__Aim of the task__: For the material that follows, return exactly the lines from the one with "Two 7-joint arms" through the one with "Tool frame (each", both ends included.

__Data extract__:
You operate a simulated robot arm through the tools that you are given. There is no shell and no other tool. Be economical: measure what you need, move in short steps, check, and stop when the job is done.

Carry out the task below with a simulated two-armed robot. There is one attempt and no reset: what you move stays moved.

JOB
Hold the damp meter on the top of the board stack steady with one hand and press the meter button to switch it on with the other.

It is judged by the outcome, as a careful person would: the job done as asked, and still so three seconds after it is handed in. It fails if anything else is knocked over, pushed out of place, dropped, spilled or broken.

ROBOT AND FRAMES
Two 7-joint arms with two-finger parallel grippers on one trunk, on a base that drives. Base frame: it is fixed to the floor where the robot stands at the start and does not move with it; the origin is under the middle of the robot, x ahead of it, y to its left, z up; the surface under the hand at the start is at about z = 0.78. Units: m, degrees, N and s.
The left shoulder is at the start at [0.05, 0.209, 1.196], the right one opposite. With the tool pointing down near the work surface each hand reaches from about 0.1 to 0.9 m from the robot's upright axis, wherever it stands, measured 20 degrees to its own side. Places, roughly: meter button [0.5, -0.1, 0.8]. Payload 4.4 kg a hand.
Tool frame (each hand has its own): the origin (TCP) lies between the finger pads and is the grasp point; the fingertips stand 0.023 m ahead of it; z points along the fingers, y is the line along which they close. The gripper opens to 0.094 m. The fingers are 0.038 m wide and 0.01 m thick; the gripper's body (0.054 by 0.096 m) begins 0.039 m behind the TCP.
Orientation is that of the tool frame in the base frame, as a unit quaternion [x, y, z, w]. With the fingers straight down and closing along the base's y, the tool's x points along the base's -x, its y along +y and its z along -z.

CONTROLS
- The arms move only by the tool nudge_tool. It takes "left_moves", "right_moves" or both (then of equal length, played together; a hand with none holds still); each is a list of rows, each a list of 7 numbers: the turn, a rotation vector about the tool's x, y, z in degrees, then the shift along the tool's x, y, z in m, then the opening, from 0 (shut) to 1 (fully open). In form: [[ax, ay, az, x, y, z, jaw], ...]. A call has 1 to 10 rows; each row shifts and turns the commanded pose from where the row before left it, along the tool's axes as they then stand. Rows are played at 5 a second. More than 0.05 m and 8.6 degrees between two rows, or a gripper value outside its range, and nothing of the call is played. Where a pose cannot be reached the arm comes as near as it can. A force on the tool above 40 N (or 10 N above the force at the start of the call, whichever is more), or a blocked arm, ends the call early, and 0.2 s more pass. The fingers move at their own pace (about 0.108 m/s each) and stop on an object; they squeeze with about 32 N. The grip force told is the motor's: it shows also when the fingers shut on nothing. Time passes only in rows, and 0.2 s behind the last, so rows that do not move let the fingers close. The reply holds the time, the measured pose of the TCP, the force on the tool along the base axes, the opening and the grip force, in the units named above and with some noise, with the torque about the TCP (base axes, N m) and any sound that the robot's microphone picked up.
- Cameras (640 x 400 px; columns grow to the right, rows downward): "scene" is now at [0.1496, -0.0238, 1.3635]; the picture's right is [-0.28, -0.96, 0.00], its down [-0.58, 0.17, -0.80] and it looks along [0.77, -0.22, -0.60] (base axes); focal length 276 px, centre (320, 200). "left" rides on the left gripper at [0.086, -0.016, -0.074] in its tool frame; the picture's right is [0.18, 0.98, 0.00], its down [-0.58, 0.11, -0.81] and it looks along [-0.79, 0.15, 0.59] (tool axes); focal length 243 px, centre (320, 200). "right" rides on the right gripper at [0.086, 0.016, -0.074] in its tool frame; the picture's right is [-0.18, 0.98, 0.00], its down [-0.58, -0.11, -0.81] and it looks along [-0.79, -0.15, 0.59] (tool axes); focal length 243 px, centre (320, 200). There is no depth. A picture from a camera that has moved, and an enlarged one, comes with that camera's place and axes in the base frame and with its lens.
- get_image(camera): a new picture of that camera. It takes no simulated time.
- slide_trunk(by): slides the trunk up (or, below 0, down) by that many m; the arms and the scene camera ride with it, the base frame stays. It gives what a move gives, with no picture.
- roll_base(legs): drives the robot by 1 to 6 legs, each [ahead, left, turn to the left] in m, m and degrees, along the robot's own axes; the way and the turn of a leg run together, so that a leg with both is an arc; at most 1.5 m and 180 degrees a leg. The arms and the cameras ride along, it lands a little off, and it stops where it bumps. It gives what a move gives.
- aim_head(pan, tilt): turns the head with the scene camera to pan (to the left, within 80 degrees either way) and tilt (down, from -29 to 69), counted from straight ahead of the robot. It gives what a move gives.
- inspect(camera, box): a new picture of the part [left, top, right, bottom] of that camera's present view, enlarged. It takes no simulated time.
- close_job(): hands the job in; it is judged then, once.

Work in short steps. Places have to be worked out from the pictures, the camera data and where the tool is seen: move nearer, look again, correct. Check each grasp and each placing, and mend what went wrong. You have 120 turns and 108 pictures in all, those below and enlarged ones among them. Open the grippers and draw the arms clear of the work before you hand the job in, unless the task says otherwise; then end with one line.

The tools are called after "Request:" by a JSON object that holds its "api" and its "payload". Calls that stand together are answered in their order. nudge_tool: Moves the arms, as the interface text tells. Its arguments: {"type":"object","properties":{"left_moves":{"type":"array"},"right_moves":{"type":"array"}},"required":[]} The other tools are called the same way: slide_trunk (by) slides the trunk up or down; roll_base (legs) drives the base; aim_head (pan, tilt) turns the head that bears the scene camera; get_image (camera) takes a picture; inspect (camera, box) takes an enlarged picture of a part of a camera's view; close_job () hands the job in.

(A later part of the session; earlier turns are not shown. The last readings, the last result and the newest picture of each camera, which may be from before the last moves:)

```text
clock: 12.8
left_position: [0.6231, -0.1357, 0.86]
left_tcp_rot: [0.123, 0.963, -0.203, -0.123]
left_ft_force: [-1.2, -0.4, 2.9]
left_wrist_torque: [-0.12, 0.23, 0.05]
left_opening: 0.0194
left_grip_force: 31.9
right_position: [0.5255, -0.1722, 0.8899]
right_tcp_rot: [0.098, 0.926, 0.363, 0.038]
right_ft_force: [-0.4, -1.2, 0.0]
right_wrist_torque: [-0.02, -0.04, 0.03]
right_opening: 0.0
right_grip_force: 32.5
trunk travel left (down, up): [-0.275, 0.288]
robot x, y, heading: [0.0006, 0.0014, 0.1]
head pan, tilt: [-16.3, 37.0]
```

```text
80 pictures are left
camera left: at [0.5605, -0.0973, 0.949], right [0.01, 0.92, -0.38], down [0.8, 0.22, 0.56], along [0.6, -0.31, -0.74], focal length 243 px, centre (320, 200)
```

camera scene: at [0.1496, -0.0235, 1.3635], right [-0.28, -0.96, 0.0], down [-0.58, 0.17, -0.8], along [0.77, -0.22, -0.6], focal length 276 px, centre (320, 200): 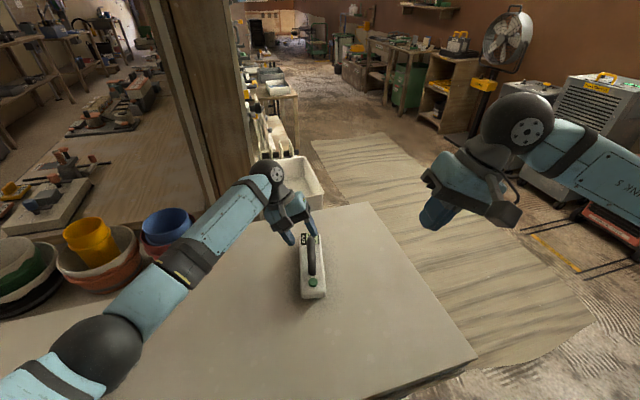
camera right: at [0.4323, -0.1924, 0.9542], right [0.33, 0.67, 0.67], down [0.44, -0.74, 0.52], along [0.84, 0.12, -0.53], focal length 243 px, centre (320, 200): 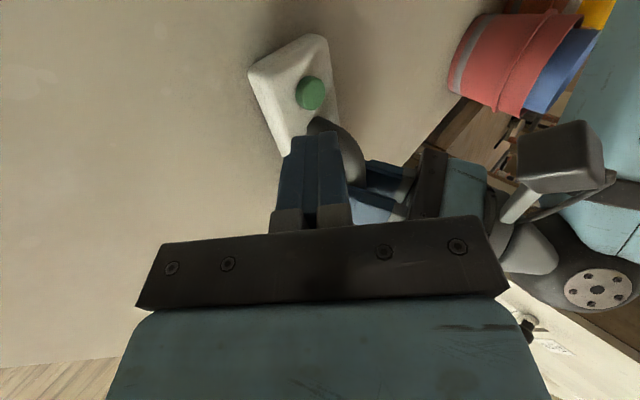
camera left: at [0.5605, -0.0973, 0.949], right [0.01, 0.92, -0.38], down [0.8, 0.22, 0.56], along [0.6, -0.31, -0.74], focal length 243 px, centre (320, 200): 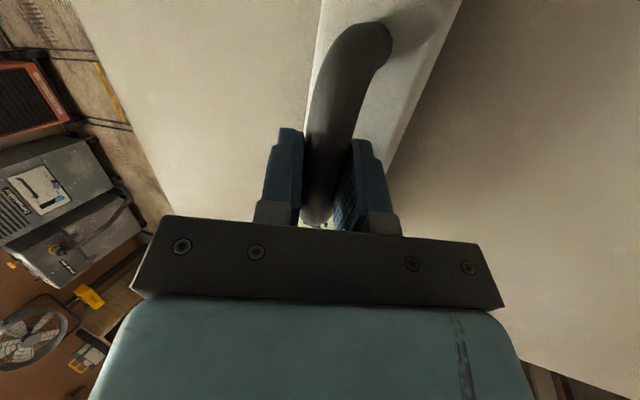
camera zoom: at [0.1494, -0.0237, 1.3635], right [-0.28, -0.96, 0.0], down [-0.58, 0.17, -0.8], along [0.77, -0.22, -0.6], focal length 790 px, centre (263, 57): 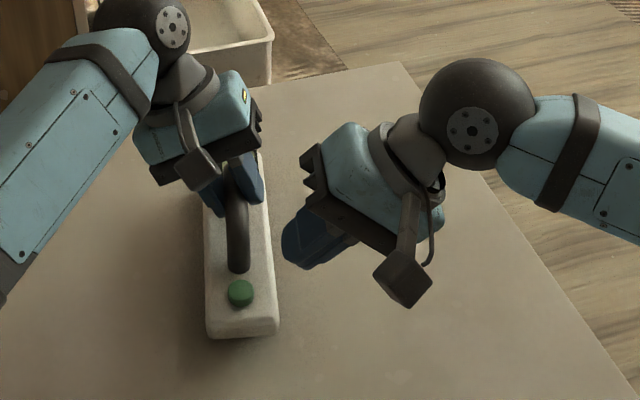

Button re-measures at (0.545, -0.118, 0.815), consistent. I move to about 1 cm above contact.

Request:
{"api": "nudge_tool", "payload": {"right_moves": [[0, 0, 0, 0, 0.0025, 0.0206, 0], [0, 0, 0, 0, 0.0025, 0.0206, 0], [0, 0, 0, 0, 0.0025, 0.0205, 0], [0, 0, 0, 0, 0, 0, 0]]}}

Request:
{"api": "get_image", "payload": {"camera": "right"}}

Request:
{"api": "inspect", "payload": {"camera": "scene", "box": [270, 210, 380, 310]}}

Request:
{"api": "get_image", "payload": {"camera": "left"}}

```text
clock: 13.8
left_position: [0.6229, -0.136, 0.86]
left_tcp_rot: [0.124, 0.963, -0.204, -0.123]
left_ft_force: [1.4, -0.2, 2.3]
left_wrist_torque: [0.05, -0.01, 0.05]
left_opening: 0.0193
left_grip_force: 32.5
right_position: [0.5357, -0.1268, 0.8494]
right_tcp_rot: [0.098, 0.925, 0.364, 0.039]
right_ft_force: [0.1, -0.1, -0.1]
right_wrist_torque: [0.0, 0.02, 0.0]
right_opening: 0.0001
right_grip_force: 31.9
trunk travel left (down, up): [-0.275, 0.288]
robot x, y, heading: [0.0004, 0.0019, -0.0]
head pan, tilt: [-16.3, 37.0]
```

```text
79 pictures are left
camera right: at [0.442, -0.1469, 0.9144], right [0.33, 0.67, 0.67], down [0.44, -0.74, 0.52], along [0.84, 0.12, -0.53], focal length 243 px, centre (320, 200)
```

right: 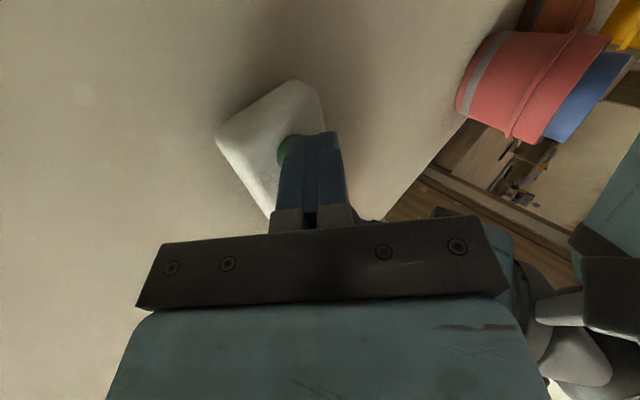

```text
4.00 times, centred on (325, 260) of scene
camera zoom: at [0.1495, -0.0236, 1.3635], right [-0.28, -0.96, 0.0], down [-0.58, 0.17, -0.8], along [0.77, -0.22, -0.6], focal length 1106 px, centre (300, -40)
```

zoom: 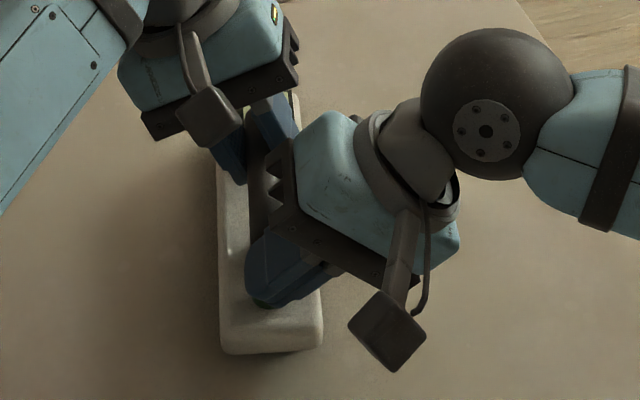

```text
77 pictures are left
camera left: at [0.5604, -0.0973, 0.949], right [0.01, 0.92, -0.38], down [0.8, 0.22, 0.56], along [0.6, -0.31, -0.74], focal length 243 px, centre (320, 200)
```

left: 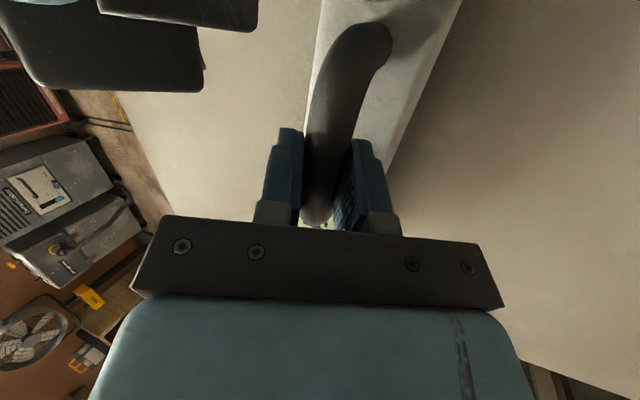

__Correct output__:
Two 7-joint arms with two-finger parallel grippers on one trunk, on a base that drives. Base frame: it is fixed to the floor where the robot stands at the start and does not move with it; the origin is under the middle of the robot, x ahead of it, y to its left, z up; the surface under the hand at the start is at about z = 0.78. Units: m, degrees, N and s.
The left shoulder is at the start at [0.05, 0.209, 1.196], the right one opposite. With the tool pointing down near the work surface each hand reaches from about 0.1 to 0.9 m from the robot's upright axis, wherever it stands, measured 20 degrees to its own side. Places, roughly: meter button [0.5, -0.1, 0.8]. Payload 4.4 kg a hand.
Tool frame (each hand has its own): the origin (TCP) lies between the finger pads and is the grasp point; the fingertips stand 0.023 m ahead of it; z points along the fingers, y is the line along which they close. The gripper opens to 0.094 m. The fingers are 0.038 m wide and 0.01 m thick; the gripper's body (0.054 by 0.096 m) begins 0.039 m behind the TCP.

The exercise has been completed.